Cette BD, qui ne peut que séduire ceux qui s’intéressent à l’histoire du football, doit trouver son public. Elle convaincra les néophytes, qui devraient être conquis par la personnalité romanesque de George Best. Elle attirera l’attention des spécialistes, parfois sur des aspects moins connus de l’histoire du football comme sa participation au championnat de la North American Soccer League au sein des Aztecs de Los Angeles puis des Strikers de Fort Lauderdale. Elle convaincra sans doute certains lecteurs de compléter leur plaisir en se plongeant dans l’ouvrage de Vincent Duluc ou la consultation d’archives audiovisuelles pour en savoir davantage sur le talent du prodige irlandais.
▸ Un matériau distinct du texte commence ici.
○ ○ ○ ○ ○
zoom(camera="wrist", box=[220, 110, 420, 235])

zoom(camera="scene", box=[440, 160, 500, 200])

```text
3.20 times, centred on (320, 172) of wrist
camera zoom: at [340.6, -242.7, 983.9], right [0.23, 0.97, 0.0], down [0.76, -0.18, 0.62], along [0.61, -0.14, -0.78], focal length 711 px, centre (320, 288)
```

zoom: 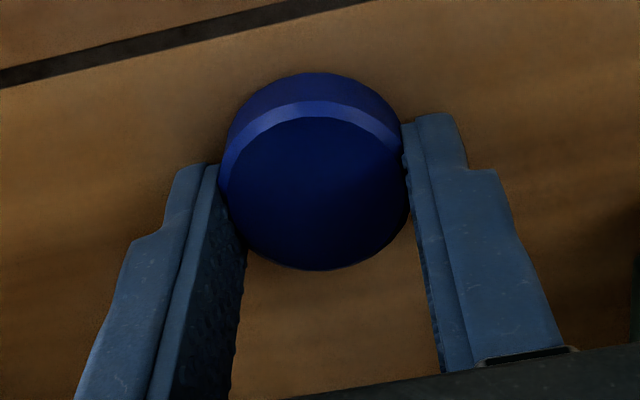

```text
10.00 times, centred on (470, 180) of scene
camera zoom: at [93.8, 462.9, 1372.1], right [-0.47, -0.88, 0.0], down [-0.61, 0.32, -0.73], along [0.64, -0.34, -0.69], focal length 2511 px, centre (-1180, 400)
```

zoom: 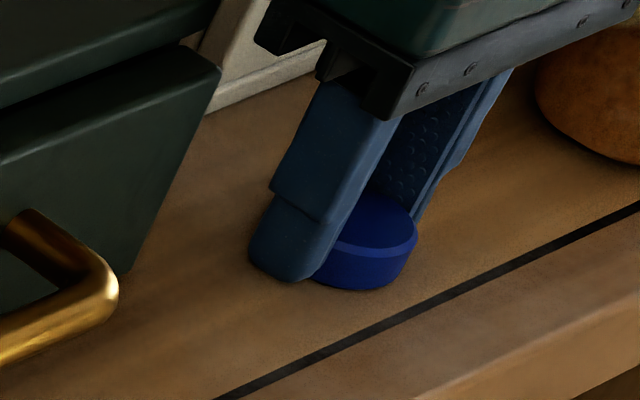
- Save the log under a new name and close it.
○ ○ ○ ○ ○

Elle suscite aussi une interrogation : pourquoi y a-t-il aussi peu de recherches académiques sur George Best, qui permettraient de situer sa trajectoire individuelle au regard de l’évolution d’une certaine frange la jeunesse anglaise des sixties et des mid-seventies et serait susceptible d’offrir un panorama des évolutions culturelles et sociales de l’Angleterre et plus largement des sociétés occidentales ? Qui apporteraient par la même occasion son écot à l’histoire du football dans ses différentes dimensions, au sein desquelles la prise en compte de la psychologie des joueurs, pour laquelle George Best offrirait un cas singulier, n’est pas la moindre ? Voilà quelques pistes suscitées par cette lecture stimulante.